The success was especially apparent in the Rams’ Week 9 victory over the Seattle Seahawks. In that game, Verse had a sack, Fiske had two, Kinchens had two interceptions and Davis had half a sack.

Fiske is one of two rookies this season to record multiple sacks in a game, according to ESPN Research. The Rams paid a significant cost to trade up for him. According to ESPN’s draft pick valuations, Los Angeles’ trade of picks No. 52, 155 and a 2025 second to Carolina for pick No. 39 was the most expensive Day 2 “overpay” of at least the past six drafts.

“There was an investment in this draft class, especially when you look at Jared Verse and Braden Fiske,” McVay said. “I thought both of those guys made their presence felt in a big way [against Seattle]. I thought [Week 9] was kind of a coming-out party for Braden Fiske in a way. He’s done some really good things. It’s tough that he only was charted with two sacks. He sure had an impact on a lot more than that when you go back and you watch the film.”

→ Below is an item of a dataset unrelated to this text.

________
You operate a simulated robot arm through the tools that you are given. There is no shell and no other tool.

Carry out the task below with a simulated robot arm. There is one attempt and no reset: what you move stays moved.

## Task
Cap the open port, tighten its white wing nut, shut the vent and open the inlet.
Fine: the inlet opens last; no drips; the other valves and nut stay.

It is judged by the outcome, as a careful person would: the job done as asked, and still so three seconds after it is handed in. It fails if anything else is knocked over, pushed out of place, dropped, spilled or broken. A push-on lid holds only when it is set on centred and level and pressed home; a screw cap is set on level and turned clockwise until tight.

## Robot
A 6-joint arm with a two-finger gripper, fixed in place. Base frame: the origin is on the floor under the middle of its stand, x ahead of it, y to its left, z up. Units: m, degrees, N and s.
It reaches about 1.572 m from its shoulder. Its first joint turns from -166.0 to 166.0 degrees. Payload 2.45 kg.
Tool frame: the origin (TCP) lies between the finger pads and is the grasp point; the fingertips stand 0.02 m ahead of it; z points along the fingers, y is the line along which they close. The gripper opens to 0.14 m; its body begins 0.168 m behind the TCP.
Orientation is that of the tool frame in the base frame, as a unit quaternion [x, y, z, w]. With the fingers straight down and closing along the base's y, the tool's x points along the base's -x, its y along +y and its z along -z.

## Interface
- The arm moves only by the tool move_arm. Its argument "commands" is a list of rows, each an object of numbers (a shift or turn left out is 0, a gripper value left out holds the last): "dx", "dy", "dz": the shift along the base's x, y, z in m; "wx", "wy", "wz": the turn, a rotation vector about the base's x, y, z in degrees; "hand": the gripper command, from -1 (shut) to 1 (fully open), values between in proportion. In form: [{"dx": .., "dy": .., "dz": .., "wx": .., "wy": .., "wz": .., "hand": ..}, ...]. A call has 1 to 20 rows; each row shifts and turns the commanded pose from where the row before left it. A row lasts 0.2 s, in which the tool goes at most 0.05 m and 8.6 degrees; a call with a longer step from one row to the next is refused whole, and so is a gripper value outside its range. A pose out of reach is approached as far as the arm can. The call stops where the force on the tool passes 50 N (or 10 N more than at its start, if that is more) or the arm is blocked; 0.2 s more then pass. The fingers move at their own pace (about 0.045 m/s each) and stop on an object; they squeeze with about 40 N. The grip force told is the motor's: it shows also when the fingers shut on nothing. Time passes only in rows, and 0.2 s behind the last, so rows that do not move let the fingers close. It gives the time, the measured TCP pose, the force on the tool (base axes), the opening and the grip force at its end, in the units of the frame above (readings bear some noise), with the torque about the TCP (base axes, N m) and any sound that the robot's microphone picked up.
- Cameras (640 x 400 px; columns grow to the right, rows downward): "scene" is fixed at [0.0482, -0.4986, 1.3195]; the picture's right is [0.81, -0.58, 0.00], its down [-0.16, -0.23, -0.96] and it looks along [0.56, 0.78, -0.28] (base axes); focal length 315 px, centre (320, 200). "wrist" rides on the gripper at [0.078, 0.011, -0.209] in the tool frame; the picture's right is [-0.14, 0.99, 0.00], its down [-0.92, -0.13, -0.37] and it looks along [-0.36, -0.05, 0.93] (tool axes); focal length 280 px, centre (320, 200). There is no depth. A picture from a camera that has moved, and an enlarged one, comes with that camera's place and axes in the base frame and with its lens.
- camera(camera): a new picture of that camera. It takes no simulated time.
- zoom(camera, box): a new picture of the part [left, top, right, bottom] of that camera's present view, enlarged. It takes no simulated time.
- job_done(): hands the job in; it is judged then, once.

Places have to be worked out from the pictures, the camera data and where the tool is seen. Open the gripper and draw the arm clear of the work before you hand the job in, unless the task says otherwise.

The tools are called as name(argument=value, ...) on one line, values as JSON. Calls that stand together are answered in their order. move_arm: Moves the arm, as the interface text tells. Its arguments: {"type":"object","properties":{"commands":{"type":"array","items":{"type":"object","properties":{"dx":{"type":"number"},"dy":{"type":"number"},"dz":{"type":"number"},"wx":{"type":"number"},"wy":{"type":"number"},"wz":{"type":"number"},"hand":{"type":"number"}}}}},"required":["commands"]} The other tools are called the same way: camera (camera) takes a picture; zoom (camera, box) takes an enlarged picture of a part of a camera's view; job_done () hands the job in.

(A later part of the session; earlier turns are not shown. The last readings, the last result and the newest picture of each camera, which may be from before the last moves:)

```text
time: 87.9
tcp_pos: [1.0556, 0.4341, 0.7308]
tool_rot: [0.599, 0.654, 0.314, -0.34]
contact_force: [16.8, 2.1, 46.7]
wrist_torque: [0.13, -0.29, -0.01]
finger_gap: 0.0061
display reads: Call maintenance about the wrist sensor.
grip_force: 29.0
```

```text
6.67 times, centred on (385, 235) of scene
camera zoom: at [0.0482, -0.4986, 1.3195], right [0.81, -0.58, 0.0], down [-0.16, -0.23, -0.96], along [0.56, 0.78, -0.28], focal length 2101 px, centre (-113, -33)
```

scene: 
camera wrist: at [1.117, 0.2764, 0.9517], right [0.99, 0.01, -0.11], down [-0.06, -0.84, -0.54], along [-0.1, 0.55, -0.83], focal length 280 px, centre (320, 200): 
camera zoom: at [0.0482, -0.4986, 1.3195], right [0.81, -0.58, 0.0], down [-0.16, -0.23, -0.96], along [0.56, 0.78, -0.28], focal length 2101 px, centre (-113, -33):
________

It is Verse’ attitude and edge on the field that stood out to McVay in the draft process and his “toughness” reminded him of Donald and Ramsey.

“He’s got some s— to him that I really like,” McVay said of Verse. “That’s been big for our defense. I think guys feed off that and it’s a good thing. You need some guys like that. Aaron [Donald] had that to him too. He just might not have talked as loud, but the way he would stare a hole through people they knew. Ramsey was like that.

“Sometimes those best defensive players, they have some stuff to them that you’re like, ‘Oh man, we need that.’ You need that edge, that energy, that swagger and Jared Verse definitely has that.”

And while Snead and McVay were adamant all offseason that replacing Donald — a future Hall of Famer — was not a task for one player, it is also clear that they have built a group they hope can be the core of their next Super Bowl team. One built through the draft.